The Reviews Are In: Need Machine and In Calamity's Wake
Neat thing: I've been writing book reviews for the Telegraph-Journal. This is the paper where I did a co-op placement way back in high school, so it feels extra fantastic to return to it as someone with an (evolving) opinion. This month, I got to read two books: Andrew Faulkner's Need Machine and Natalee Caple's In Calamity's Wake. Both were strong pieces of writing - I recommend them. Here are some soundbites from the reviews, which appeared on March 30th and April 6th.
Need Machine
Andrew Faulkner’s debut collection is the poetic equivalent of a pinball machine. It pops and whirs, chirps and flares. And at exactly the right moment, the ball goes someplace you never expected.

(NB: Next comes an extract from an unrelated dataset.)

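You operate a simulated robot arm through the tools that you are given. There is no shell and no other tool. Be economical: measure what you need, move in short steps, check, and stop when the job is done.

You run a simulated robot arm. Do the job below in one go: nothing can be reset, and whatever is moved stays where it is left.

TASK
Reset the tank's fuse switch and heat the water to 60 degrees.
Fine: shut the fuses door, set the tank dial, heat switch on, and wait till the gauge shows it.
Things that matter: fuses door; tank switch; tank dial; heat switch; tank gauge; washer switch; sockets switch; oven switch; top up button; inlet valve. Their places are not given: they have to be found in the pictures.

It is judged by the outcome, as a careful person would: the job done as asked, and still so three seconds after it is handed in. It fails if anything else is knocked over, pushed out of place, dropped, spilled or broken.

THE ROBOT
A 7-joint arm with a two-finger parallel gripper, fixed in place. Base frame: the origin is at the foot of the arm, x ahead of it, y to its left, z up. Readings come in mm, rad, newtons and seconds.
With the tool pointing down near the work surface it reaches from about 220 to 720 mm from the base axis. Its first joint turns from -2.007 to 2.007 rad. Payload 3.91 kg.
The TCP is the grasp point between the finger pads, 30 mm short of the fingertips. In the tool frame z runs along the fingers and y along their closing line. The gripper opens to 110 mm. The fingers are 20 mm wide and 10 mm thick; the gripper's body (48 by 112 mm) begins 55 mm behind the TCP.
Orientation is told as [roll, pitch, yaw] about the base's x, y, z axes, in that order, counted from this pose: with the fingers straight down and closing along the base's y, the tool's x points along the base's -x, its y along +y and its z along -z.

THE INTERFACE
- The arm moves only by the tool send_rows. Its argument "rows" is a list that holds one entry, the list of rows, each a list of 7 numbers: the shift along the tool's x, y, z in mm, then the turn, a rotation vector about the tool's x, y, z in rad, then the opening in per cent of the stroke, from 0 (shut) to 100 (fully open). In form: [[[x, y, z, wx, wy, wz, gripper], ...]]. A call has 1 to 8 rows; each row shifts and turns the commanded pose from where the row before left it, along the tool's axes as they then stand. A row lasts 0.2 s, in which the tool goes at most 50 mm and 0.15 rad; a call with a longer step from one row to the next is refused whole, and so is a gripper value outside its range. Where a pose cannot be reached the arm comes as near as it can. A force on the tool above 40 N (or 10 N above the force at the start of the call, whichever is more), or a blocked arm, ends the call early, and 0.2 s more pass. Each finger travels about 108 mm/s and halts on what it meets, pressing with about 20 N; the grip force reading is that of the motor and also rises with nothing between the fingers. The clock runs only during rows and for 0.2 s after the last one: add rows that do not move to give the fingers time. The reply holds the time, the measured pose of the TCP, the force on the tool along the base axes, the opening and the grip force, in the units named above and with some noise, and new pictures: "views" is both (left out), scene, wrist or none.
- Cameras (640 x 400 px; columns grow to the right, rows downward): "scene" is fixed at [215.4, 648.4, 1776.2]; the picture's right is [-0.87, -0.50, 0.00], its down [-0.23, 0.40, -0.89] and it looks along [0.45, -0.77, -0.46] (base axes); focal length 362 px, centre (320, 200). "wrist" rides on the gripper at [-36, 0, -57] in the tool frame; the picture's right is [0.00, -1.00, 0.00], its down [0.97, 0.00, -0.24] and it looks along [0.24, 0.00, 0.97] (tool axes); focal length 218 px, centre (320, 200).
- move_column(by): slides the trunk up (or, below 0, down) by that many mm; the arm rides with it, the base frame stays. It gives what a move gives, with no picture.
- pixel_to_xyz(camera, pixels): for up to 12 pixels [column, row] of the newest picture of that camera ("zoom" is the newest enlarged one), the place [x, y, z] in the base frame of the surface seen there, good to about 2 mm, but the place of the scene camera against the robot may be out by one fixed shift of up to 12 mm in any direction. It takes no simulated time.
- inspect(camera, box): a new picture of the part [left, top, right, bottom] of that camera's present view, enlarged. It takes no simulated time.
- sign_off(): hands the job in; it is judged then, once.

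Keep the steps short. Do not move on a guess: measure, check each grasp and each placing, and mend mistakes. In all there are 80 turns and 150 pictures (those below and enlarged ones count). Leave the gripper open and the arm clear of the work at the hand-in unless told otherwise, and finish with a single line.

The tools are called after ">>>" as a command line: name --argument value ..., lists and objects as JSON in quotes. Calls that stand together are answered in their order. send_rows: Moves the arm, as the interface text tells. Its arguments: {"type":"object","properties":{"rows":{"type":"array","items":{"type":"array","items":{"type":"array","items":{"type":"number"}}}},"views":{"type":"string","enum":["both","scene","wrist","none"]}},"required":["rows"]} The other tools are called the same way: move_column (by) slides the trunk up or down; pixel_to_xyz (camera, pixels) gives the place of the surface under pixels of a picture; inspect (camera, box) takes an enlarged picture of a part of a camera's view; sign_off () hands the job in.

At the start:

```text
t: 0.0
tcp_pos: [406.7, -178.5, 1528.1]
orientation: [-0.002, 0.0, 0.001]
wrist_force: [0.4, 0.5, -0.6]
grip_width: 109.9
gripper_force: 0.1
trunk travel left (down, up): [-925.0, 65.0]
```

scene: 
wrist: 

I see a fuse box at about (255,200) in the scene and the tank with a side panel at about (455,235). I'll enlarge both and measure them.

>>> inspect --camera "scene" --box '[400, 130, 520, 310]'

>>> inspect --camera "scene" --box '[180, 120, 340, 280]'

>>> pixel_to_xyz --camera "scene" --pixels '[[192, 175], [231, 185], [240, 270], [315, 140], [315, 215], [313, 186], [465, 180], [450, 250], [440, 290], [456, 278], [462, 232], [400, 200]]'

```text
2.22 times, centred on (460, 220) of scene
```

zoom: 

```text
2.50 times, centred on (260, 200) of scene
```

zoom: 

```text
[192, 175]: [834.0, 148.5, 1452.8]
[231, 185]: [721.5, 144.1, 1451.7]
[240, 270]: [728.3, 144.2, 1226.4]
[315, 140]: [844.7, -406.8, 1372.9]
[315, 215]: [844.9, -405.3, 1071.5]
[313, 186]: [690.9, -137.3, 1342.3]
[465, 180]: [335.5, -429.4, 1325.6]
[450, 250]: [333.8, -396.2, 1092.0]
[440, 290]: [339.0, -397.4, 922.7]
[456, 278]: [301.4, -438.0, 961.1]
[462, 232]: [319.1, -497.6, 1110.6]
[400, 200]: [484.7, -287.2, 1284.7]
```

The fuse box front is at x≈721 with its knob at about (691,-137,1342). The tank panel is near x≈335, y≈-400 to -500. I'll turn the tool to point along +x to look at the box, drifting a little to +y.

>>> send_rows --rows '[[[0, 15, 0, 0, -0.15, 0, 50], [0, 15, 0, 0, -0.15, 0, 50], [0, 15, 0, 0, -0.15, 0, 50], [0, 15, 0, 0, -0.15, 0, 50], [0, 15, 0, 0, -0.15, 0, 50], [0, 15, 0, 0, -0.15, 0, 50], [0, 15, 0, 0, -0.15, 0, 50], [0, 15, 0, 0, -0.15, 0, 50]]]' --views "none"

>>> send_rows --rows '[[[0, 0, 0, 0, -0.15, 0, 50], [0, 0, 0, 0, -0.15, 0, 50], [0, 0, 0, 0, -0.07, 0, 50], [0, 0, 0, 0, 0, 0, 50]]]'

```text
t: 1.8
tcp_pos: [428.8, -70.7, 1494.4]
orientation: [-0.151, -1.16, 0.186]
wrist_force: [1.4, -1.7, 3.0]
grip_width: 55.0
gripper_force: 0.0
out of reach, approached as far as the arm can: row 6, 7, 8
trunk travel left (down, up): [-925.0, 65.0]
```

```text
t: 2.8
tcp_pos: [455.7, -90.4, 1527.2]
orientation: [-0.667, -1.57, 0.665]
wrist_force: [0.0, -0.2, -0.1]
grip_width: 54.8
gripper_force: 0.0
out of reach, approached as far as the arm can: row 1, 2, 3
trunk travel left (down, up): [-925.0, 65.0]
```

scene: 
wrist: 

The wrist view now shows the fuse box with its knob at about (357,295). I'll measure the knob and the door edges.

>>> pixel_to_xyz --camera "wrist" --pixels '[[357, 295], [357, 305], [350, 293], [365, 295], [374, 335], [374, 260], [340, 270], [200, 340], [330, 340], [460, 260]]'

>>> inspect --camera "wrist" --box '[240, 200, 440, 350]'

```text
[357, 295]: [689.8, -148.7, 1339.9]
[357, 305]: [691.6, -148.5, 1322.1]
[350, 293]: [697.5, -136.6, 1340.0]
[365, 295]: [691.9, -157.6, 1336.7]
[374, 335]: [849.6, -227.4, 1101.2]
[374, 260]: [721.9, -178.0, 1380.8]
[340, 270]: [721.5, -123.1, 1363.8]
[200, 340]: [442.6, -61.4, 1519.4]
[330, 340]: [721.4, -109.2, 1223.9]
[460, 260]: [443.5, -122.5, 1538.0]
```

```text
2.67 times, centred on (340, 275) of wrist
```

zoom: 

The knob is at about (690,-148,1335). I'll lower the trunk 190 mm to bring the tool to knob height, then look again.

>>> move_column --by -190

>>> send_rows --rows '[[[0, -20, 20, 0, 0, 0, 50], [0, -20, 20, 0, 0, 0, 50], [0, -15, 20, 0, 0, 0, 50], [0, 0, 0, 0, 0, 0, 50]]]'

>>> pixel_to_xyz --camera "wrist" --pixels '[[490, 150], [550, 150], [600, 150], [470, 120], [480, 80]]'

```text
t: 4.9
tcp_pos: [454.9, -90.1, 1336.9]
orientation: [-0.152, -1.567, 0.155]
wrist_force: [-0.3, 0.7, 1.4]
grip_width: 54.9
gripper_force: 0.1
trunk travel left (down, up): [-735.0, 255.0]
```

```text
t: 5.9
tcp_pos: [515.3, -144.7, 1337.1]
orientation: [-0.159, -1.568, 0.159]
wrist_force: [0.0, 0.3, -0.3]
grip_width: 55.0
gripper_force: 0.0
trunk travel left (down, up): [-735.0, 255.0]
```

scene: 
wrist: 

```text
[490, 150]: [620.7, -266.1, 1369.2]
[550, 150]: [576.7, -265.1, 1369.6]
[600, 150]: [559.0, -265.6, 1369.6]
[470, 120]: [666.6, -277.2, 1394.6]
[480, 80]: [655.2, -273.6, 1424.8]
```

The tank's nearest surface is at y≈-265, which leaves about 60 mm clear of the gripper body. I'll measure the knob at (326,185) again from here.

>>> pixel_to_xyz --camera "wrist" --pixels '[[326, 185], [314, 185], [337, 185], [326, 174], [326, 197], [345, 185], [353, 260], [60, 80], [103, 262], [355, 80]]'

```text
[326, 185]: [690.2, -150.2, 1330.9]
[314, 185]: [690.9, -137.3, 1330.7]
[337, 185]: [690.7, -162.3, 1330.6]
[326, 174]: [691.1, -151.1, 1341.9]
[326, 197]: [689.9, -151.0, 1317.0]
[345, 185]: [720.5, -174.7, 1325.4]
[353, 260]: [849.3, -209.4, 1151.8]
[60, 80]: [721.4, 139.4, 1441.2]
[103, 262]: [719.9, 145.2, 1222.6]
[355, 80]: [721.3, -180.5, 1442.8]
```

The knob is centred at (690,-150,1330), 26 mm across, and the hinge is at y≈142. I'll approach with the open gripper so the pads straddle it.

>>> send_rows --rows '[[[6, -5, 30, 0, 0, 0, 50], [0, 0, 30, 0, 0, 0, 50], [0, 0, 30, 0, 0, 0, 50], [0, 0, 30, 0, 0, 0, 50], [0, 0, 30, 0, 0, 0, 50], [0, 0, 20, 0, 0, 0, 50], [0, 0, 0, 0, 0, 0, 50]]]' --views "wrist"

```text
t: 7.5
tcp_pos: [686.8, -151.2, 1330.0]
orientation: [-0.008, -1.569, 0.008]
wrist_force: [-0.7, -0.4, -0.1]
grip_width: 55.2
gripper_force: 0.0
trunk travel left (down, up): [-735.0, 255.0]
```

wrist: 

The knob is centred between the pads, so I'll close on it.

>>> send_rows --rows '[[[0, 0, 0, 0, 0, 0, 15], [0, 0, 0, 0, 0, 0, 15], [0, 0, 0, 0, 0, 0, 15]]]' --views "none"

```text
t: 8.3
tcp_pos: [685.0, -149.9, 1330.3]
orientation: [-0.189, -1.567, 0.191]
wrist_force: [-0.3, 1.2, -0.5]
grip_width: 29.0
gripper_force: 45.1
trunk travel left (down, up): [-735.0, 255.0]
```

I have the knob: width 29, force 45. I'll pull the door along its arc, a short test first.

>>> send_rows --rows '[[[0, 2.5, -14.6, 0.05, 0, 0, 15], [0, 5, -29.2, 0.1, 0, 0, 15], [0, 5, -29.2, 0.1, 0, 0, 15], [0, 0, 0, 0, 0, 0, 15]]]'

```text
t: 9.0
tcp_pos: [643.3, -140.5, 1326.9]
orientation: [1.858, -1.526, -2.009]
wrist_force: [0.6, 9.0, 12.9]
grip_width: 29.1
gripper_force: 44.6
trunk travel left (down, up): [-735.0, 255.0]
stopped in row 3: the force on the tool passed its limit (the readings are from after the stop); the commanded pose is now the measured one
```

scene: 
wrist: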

Need Machine lights up with images in rapid succession – syndicated television. Rush-hour traffic. Aspirin. Vodka. The Blue Jays. The poems move at a manic clip, lines slipping sideways through logic like letters through a door slot.
In Calamity's Wake
Equal parts mirage and archive, Natalee Caple’s In Calamity’s Wake is a dense, layered work of historical speculation.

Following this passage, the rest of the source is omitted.